* _Aim_
Return the count of lines with the string "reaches" in them, and nothing else.

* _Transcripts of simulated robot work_

****************************************

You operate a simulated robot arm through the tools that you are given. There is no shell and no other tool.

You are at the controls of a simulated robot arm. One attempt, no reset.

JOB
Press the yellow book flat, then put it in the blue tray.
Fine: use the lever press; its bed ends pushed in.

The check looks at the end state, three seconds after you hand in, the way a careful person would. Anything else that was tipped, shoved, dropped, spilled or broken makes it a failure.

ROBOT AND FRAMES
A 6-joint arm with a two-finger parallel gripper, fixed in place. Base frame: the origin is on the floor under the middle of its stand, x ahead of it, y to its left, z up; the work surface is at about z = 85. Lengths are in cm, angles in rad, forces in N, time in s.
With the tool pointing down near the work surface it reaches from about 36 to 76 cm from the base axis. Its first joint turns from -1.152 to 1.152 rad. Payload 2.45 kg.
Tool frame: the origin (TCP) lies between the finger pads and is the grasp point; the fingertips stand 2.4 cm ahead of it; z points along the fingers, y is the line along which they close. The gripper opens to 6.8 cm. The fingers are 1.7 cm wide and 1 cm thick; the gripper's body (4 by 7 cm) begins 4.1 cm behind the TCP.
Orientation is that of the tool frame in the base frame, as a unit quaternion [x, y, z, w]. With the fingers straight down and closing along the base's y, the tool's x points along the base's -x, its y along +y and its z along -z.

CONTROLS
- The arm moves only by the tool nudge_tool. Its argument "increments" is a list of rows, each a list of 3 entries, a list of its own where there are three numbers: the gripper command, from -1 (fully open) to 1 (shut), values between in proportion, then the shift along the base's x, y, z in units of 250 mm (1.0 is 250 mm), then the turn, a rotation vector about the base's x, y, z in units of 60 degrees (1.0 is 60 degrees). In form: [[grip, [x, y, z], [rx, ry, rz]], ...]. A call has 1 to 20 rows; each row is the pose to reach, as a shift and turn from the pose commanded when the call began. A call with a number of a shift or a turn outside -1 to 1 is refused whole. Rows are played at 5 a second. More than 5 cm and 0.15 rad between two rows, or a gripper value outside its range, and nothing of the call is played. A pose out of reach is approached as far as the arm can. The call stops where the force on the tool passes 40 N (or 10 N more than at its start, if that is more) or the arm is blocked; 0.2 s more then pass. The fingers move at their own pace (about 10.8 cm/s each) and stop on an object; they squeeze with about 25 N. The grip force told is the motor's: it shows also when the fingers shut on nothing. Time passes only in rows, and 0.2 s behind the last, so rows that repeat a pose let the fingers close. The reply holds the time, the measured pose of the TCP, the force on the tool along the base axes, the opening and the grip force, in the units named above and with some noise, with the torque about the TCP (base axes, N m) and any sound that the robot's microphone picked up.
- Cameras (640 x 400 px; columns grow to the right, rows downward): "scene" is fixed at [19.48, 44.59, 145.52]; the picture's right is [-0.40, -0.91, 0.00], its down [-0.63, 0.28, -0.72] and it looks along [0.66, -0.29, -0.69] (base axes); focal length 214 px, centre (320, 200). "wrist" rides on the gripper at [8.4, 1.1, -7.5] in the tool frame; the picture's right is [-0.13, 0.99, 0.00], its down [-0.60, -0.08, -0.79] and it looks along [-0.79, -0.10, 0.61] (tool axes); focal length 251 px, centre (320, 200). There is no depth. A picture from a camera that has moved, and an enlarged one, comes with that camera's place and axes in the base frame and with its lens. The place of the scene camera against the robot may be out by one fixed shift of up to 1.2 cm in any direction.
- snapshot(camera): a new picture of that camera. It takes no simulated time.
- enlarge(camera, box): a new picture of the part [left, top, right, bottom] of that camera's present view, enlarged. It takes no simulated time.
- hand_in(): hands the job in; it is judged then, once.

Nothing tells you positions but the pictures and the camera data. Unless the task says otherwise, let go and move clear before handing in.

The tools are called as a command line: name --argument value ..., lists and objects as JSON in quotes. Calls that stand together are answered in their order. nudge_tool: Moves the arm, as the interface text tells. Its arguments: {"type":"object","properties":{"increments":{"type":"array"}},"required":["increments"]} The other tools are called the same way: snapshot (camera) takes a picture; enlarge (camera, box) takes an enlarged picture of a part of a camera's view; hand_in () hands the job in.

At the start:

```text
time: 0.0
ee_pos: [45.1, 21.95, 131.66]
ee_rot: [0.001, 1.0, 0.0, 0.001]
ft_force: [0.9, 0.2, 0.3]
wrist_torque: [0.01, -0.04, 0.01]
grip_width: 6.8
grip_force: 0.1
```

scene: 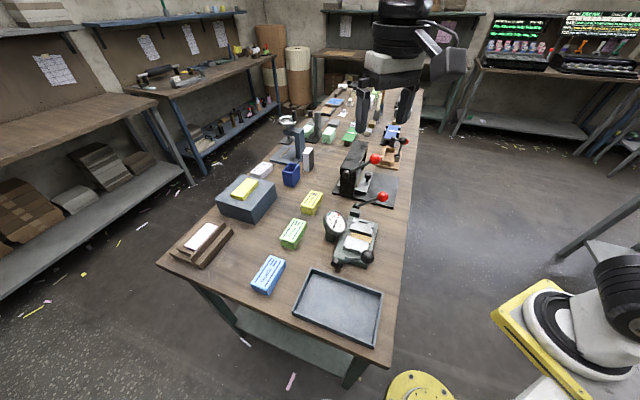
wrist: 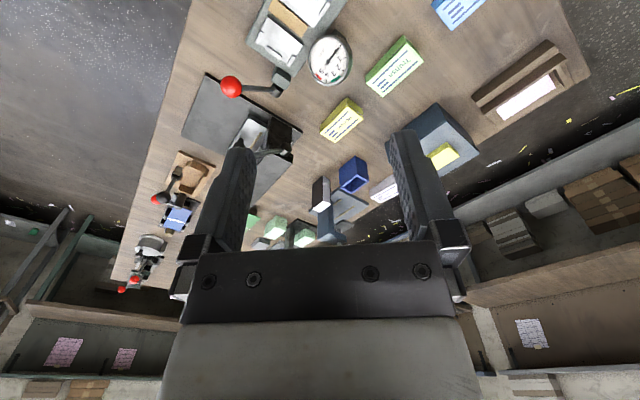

****************************************

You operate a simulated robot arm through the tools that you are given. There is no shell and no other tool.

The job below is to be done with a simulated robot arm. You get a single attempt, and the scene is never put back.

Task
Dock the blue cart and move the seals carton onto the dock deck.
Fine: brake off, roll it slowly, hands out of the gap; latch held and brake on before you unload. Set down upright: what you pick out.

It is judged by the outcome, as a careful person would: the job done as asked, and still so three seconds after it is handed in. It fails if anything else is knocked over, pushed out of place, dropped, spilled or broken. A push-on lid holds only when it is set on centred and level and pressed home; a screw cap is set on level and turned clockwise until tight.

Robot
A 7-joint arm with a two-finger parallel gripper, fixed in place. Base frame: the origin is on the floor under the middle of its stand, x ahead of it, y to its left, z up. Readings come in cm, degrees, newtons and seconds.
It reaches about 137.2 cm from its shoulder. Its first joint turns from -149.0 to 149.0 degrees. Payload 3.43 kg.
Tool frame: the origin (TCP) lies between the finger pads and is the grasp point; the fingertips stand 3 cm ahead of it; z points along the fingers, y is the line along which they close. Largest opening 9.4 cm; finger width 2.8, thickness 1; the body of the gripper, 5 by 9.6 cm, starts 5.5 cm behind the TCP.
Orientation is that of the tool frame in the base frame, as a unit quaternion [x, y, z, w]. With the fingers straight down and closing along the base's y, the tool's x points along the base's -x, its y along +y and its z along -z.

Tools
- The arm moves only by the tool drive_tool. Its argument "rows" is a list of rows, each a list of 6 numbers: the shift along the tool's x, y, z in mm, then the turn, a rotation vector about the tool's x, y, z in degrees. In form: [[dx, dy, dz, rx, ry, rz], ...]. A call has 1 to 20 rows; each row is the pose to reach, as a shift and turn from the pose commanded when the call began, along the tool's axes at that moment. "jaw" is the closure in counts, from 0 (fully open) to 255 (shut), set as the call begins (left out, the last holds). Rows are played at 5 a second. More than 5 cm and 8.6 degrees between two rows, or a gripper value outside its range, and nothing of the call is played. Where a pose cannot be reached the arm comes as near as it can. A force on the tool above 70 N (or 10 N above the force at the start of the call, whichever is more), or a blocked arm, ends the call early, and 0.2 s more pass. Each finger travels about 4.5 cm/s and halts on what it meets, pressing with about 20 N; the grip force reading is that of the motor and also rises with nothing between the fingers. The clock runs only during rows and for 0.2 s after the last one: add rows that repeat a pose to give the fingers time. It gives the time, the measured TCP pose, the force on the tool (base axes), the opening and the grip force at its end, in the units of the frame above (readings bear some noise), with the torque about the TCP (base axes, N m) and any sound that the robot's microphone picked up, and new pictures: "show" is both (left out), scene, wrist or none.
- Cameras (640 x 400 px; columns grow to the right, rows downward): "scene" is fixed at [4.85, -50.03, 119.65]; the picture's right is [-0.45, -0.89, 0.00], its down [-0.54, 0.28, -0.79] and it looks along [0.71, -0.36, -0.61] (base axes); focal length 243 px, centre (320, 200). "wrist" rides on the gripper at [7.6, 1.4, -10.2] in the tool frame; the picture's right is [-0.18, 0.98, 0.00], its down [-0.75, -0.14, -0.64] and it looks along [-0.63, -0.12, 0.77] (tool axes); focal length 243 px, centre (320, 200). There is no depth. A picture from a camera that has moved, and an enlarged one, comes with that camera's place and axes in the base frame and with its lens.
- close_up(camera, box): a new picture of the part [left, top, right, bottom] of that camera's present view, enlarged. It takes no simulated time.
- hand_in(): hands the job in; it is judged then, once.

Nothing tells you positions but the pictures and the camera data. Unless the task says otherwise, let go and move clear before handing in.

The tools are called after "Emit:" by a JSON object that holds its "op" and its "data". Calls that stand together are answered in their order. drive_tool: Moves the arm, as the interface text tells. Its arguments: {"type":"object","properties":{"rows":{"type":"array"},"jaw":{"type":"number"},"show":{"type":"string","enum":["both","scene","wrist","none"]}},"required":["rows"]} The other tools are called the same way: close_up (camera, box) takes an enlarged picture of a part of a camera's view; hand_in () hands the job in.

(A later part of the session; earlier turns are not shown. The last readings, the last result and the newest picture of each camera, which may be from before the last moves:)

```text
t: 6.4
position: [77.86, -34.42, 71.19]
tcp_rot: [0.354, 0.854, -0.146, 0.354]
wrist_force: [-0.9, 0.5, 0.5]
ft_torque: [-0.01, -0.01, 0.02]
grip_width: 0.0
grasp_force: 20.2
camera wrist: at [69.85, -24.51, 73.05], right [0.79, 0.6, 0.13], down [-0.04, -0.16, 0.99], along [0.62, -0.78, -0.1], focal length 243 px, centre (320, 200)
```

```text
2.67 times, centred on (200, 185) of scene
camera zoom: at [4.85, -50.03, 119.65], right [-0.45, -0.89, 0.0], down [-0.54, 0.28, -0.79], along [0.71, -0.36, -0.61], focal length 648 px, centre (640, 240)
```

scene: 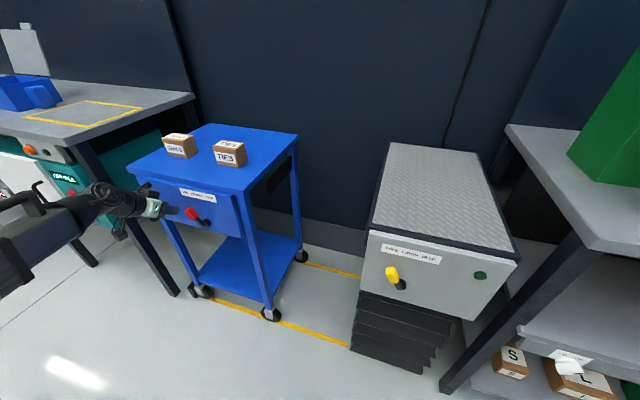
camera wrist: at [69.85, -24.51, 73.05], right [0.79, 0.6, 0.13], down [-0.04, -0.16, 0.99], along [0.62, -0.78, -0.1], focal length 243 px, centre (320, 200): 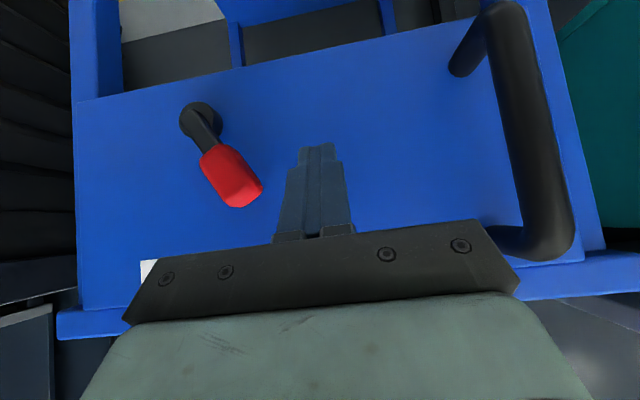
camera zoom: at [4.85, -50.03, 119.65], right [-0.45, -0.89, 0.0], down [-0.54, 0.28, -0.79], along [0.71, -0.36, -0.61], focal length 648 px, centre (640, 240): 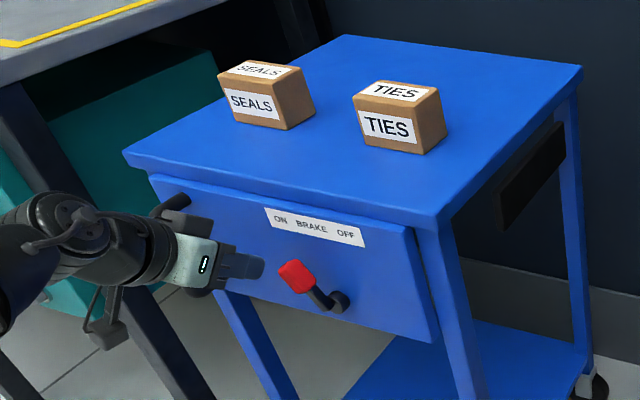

****************************************

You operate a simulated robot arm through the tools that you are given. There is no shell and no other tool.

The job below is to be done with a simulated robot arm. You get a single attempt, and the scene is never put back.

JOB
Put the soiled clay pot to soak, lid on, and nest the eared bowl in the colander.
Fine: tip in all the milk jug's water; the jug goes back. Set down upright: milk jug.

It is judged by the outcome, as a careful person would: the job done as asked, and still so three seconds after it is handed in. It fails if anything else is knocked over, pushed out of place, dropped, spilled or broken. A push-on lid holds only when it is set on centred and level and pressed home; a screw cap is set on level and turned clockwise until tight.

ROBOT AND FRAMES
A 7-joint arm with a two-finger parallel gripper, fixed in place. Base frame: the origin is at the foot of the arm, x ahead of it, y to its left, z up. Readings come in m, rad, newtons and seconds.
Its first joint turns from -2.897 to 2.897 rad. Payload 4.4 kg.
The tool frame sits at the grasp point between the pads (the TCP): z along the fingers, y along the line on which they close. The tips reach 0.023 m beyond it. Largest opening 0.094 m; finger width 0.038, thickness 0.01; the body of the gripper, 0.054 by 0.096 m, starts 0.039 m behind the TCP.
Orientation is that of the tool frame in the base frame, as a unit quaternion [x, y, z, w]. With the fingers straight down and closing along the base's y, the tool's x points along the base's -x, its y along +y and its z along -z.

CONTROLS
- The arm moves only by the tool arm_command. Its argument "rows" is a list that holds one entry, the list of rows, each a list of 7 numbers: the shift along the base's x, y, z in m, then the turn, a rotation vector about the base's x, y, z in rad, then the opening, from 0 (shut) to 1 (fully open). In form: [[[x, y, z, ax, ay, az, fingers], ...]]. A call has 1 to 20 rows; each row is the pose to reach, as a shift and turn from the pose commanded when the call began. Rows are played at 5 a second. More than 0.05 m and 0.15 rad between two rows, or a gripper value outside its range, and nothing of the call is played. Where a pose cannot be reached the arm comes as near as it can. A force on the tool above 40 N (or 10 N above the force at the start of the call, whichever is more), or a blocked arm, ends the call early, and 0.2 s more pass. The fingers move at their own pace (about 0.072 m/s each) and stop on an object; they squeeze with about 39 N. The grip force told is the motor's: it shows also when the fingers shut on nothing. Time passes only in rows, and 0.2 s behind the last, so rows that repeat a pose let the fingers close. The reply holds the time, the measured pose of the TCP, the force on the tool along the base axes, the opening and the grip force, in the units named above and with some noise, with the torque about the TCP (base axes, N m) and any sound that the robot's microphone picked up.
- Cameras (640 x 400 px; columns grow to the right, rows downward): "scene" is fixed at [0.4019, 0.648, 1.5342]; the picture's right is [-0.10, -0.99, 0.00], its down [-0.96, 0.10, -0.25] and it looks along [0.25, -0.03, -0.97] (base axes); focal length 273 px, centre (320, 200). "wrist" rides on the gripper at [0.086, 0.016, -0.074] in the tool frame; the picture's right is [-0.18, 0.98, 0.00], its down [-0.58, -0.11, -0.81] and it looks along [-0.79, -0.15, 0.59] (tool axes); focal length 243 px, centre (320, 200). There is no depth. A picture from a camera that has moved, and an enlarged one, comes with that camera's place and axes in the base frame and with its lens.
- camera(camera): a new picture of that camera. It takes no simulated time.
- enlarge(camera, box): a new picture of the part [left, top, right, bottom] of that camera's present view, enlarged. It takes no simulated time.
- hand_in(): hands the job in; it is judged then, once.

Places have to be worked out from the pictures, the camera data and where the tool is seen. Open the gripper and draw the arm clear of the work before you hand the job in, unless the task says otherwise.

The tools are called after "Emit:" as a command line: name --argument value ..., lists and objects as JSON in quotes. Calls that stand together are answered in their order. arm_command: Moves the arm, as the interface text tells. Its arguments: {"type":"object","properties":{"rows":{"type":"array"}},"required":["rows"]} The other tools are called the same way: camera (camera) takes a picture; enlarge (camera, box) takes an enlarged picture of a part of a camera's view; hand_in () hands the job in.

****************************************

* _Result of this exercise_
2